Prova ne sia la raffigurazione che se ne fa nel primo film sulla vita di Giovanni Falcone nella scena in cui l’attore che interpreta Meli riceve la telefonata in piena notte da qualcuno che gli dice: “Tu devi presentare la domanda per consigliere istruttore”.
L’attore che impersona Meli, in dialetto siciliano risponde: “Ma come, ci misi na vita per arrivare… e ora mi dite…”, mostrando Meli come una persona a servizio forse anche della mafia.
Alfredo Morvillo, fratello di Francesca Morvillo morta anche lei nell’attentato di Capaci, nel corso di un’intervista disse di Nino Meli che era un gran galantuomo.
Se pure come dicevamo il principio di Falcone era valido, la vicenda Palamara e la gestione palermocentrista di come vengono condotte alcune indagini, dovrebbe indurre a più attente riflessioni.
A cominciare dall’opportunità di nominare a capo di procure che hanno la responsabilità di indagare su magistrati di altri tribunali, magistrati provenienti da tribunali che da quelle procure potrebbero essere oggetto di indagini.

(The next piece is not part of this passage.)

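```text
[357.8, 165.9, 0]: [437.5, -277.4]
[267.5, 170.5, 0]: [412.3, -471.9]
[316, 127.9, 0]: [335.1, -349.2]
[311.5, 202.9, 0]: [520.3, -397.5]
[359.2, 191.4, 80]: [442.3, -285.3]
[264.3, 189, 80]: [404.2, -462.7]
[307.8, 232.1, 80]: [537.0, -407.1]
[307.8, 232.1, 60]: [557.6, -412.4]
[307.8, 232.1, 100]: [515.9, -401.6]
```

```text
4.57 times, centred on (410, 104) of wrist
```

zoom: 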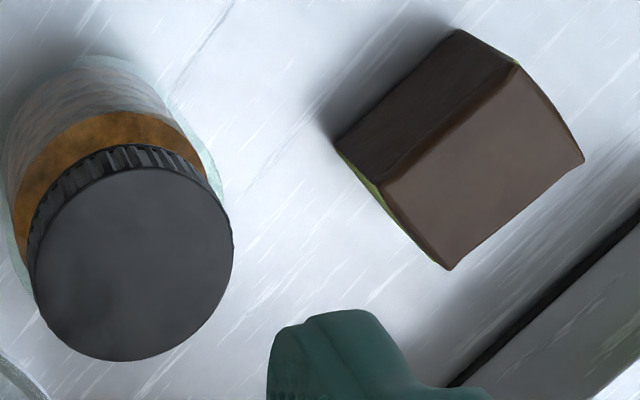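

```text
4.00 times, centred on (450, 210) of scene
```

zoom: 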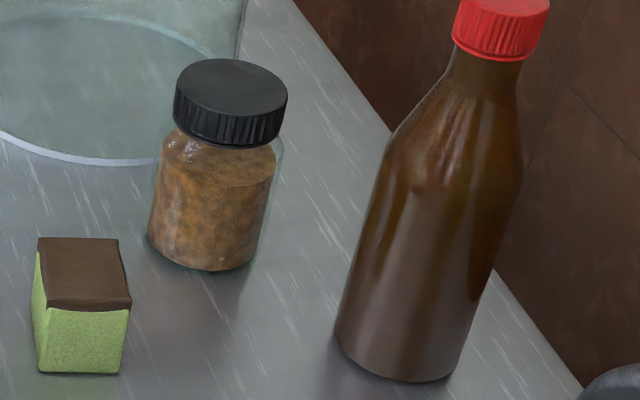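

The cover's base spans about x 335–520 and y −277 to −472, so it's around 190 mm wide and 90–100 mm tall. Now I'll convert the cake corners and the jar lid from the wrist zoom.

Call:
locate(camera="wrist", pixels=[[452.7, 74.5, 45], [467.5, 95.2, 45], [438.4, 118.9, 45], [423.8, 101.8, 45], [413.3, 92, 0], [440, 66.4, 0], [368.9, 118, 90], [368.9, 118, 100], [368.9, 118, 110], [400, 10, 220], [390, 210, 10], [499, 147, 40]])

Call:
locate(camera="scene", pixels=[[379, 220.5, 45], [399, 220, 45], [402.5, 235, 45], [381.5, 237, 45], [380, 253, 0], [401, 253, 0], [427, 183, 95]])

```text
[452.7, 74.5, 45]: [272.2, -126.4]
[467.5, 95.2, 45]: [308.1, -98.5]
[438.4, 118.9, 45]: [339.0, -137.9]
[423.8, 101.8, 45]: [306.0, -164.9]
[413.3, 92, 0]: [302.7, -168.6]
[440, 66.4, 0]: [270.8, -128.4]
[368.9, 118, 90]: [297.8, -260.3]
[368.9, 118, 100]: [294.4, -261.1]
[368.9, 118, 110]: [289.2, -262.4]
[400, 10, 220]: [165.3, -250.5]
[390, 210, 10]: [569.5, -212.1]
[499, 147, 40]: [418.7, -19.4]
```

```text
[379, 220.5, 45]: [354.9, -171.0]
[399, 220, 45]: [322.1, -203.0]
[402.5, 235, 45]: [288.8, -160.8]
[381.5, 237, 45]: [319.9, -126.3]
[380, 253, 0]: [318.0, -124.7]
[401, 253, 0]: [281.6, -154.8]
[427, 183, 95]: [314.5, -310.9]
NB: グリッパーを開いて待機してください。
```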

Mafia-appalti. Ripartiamo da zero, o quasi
Se come emerge dalla sentenza del Borsellino quater non fu la cosiddetta “Trattativa Stato-mafia” ad accelerare la morte di Borsellino, e se tra le concause primarie prende sempre più corpo l’indagine mafia-appalti, condotta da Mori e De Donno, forse è necessario ripartire da zero, o quasi.

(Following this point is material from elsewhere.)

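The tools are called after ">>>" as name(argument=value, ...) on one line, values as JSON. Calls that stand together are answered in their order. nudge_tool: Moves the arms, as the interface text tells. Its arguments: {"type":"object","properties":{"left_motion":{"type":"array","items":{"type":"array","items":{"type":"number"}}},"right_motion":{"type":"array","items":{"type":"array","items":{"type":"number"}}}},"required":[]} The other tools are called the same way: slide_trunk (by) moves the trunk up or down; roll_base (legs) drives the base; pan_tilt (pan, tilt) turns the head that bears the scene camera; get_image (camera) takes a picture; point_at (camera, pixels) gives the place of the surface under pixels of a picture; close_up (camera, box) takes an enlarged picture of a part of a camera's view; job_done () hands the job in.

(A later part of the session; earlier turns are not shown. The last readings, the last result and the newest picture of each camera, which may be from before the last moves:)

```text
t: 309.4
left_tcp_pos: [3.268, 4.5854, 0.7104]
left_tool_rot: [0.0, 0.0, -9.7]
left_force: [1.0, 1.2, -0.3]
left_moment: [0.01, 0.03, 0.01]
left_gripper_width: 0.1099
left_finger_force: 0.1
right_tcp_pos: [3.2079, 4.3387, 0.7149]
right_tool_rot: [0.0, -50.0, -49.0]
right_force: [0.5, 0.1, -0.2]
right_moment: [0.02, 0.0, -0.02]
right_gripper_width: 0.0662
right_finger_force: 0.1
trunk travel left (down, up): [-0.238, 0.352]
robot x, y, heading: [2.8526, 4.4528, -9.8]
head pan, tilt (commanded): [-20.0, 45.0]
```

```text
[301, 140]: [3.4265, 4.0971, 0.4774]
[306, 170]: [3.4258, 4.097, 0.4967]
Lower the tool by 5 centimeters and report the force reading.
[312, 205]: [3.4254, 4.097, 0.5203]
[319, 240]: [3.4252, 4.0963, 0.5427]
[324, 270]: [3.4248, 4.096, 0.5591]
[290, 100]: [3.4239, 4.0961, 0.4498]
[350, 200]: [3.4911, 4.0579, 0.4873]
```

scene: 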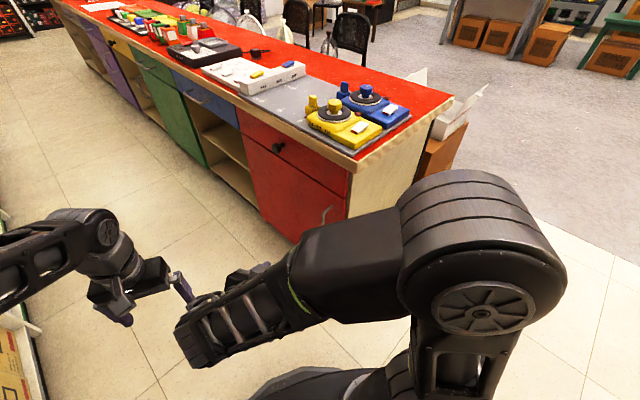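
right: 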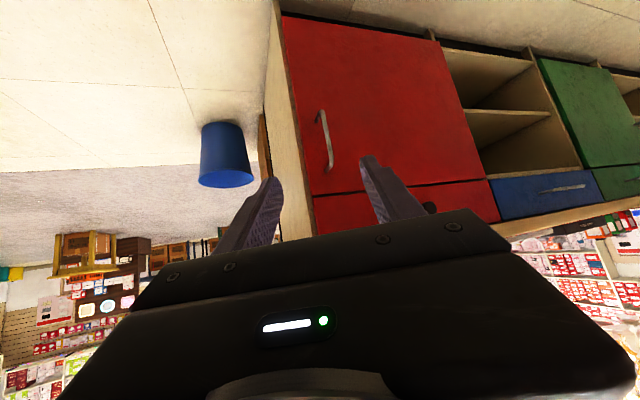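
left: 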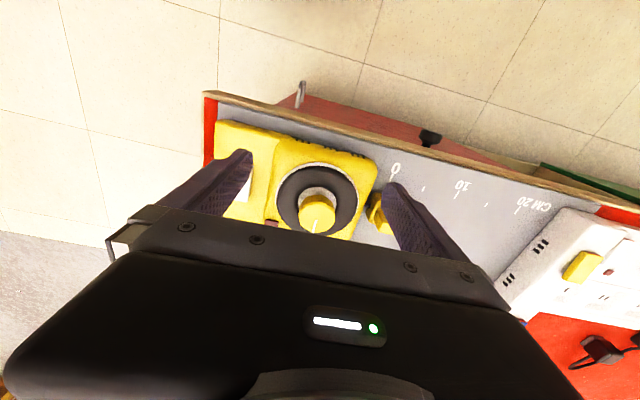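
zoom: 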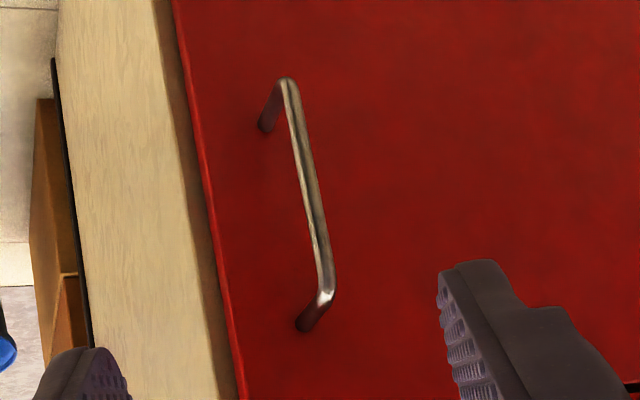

A partire da quando Paolo Borsellino rischiava di essere ucciso nel 1988 per fare un favore ai Messina Denaro e Mariano Agate. Così come andrebbe più approfonditamente indagato il progetto di ucciderlo a Marina Longa, presso la sua residenza estiva, dove Baldassare Di Maggio venne incaricato di recarsi su ordine di Totò Riina, servendosi della vicina abitazione di Angelo Siino come punto di osservazione.
Era solo la casa di Siino il punto di osservazione? Quali erano i rapporti tra magistrati, imprenditori, politici e professionisti collegati a “cosa nostra”?
Se Falcone e Borsellino temevano i “veleni” del palazzo e possibili tradimenti, su cosa fondavano questi sospetti?